There is no merit to this contention. The term "value" as used in § 70 sub. d(1) means services performed or tangible property. Kass v. Doyle, supra. The towing liens on which McAllister relies are not within these categories. Moreover, the vessels to which the liens would attach under 46 U.S.C. § 971 were not owned by the debtor but were time chartered. There is no indication that the existence of the liens affected the debtor's business in any way either before or after the filing of the petition or even that attempted foreclosure would have done so. Any extinction of maritime liens for towing services which resulted from the payments made to McAllister does not constitute "present fair equivalent value" within the meaning of § 70, sub. d(1) and the payments to McAllister do not come within the purview of that section.

Consolidated Edison urges that under § 60, sub. c of the Bankruptcy Act it is entitled to set off the $577.40 which the debtor owes it for the period from April 14 to May 23, 1958 against the payment of $532.67 made to it by the debtor in possession for the period from March 14 to April 14, 1958. This contention is also devoid of merit. Apart from other considerations making § 60, sub. c inapplicable, the section applies only to further credits extended after the creditor was preferred. Here the *823 credit which Consolidated seeks to set off was extended before the preferential payment was made, not "afterward" as the statute requires.
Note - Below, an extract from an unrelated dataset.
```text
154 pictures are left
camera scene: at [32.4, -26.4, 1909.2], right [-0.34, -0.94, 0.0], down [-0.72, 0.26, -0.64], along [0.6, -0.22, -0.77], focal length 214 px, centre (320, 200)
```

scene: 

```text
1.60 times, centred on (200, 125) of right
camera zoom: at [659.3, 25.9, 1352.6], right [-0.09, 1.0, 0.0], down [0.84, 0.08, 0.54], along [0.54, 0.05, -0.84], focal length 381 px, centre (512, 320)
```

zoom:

The trustee's petition is granted in all respects. The cross-petition of McRoberts Protective Agency is in all respects denied.

Settle order on notice.


[1] § 70, sub. d. "After bankruptcy and either before adjudication or before a receiver takes possession of the property of the bankrupt, whichever first occurs

"(1) A transfer of any of the property of the bankrupt, other than real estate, made to a person acting in good faith shall be valid against the trustee if made for a present fair equivalent value or, if not made for a present fair equivalent value, then to the extent of the present consideration actually paid therefor, for which amount the transferee shall have a lien upon the property so transferred."